Hard inquiries allow entities to review an applicant’s credit history and score to determine if, based on their past borrowing experience, the establishment can approve their request. Hard credit checks may be required by a landlord as part of a rental application. Financial institutions also typically perform hard inquiries when a borrower is applying for a new line of credit, such as a credit card or loan, or credit limit increase. Hard inquiries are tracked by credit reporting bureaus, remain on credit reports for two years, and can decrease a borrower’s score.

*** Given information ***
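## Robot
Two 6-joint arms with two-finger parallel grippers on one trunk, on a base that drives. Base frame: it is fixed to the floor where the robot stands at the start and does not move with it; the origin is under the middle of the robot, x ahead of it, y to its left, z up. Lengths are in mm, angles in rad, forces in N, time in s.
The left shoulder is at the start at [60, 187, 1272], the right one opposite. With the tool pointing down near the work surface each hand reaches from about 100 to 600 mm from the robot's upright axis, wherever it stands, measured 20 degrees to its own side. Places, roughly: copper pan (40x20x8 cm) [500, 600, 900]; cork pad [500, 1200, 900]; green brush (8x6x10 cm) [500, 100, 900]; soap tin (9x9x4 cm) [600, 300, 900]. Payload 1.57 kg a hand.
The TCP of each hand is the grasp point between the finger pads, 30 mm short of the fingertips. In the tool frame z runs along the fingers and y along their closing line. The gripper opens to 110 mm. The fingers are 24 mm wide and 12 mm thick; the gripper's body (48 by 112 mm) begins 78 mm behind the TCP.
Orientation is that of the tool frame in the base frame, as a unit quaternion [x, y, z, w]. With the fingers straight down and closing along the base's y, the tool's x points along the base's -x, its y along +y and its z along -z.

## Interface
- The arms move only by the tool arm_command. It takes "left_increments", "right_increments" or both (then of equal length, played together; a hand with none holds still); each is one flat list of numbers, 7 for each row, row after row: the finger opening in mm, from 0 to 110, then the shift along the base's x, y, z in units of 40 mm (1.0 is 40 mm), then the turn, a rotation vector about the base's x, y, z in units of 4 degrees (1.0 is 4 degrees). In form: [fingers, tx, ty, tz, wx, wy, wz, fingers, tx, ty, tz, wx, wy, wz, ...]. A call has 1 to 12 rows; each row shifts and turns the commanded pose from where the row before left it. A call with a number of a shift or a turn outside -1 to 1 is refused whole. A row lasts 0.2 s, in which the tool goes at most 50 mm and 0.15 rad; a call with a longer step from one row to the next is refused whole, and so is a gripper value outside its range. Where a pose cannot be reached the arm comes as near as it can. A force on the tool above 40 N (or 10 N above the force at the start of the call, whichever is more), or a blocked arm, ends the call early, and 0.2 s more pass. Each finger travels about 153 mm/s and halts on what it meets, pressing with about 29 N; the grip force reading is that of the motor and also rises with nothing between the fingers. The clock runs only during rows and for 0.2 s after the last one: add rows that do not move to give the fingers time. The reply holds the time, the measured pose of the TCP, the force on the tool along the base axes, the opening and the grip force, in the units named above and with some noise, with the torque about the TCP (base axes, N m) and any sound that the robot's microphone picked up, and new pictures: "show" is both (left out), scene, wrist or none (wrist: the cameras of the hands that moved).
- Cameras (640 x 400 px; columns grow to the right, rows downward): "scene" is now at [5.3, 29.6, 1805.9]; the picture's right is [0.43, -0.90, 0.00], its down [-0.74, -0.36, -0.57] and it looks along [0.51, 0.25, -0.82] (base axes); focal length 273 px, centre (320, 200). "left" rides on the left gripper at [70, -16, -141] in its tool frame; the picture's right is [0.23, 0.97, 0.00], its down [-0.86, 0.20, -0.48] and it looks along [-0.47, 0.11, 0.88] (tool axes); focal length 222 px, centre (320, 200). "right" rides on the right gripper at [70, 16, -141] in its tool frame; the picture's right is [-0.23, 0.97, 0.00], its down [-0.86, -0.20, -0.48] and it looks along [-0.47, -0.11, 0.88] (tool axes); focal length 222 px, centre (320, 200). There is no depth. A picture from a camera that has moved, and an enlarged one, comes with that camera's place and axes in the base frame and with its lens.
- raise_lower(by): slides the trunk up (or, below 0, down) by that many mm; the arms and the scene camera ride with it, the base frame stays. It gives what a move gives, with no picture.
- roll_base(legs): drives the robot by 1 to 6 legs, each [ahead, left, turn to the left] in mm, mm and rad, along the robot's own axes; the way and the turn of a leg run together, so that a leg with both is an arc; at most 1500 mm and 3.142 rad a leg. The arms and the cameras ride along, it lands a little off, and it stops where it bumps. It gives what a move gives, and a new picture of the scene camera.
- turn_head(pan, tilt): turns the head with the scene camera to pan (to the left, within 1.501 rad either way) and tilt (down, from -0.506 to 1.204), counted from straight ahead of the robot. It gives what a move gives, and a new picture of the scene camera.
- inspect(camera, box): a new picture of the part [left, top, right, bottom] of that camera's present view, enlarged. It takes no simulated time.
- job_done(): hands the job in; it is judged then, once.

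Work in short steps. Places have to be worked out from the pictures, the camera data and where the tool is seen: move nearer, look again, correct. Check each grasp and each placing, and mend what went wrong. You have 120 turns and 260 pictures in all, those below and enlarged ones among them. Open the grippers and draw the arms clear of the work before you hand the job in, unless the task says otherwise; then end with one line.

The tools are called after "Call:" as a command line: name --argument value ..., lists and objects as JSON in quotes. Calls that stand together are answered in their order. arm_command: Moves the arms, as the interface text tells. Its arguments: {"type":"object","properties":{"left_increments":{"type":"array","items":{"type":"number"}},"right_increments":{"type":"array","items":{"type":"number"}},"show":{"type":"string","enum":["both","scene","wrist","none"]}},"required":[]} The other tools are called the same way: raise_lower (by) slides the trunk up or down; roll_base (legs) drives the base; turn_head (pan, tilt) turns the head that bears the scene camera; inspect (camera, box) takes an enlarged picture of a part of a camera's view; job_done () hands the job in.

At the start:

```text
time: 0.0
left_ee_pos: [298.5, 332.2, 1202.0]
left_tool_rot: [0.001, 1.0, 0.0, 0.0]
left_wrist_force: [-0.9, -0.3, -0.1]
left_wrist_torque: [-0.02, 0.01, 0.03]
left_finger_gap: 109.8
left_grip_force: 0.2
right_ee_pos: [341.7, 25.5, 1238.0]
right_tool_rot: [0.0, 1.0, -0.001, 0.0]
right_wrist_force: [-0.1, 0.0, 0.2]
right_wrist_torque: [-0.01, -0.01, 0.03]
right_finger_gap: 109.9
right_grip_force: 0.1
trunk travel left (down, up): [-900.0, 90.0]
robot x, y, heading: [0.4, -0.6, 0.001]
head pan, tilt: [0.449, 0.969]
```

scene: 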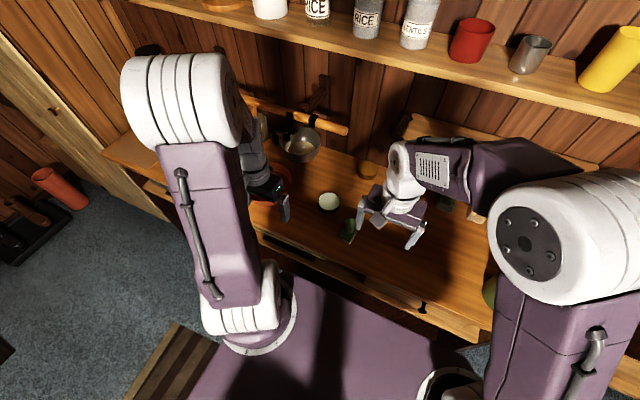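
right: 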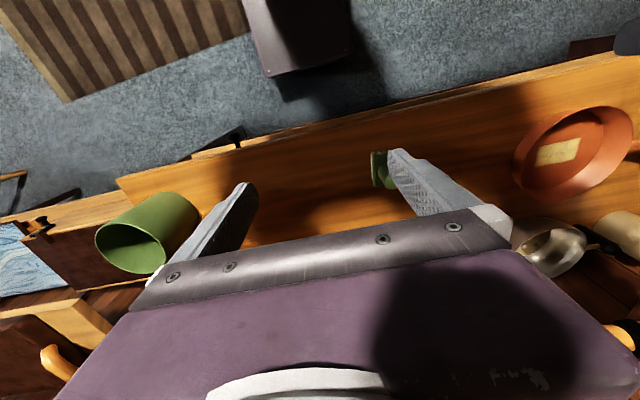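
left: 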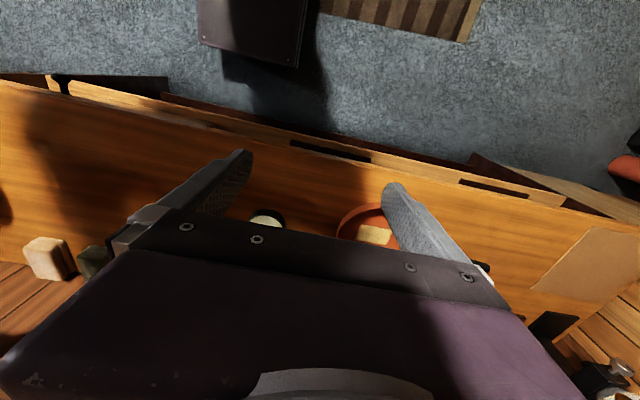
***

Credit reports reflecting numerous hard inquiries in a short amount of time can be an indicator of high risk to lenders. If a borrower is approved for multiple lines of credit within a small timeframe, it could negatively affect their budget, making it difficult to manage payments amongst all their obligations. Multiple hard inquiries can also indicate fraud. When fraudsters gain access to a person’s Social Security number, they may attempt to open many lines of credit as soon as possible, gaining access to funds without intention of repayment. To become aware of what inquiries and other information is showing on your credit report, you can request your free credit report by going to annualcreditreport.com.

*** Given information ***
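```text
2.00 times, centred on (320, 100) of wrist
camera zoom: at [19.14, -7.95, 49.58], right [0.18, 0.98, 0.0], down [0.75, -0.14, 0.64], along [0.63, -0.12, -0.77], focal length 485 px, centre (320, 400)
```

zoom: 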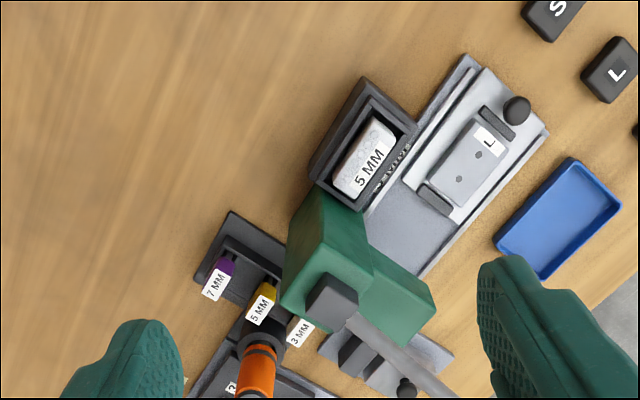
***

A number of entities can perform soft inquiries, but they have no bearing on your credit score. Some financial institutions use soft inquiries to determine if they can preapprove individuals for a line of credit. Preapprovals are systematically granted to those who meet certain underwriting requirements, avoiding full applications that involve hard inquiries for potential, prequalified borrowers. If you are unsure if you are preapproved for a line of credit, ask! Although they are a great way to avoid hard inquiries, don’t forget to ask about the lender’s interest rates, fees, rewards, and preapproval limit to ensure it’s a good fit for your financial needs. Soft pulls are also conducted when agents give insurance quotes, employers require credit checks as part of an application, utility companies mandate checks for service, and credit monitoring services are being used.
A time and a place
The potential negative impact to credit that coincides with hard inquiries should not deter individuals from achieving their financial hopes and dreams. Inquiries affect a very small percentage of a person’s overall credit score, and the aftermath is not lasting. In fact, applying for new credit can assist individuals with meeting their goals. For example, you may need to open a revolving line of credit, such as a credit card, to establish more credit history in order to be approved for a mortgage. However, since applying for new credit can lower your credit score, it could affect the interest rate of your next loan. For this reason, prioritize your loan requests and allow time for your score to recover between applications to ensure you receive the best rate for your loan type. Knowing what decisions are best for your financial future can be difficult to determine, so when in doubt, ask a representative at your financial institution for help with keeping a healthy balance.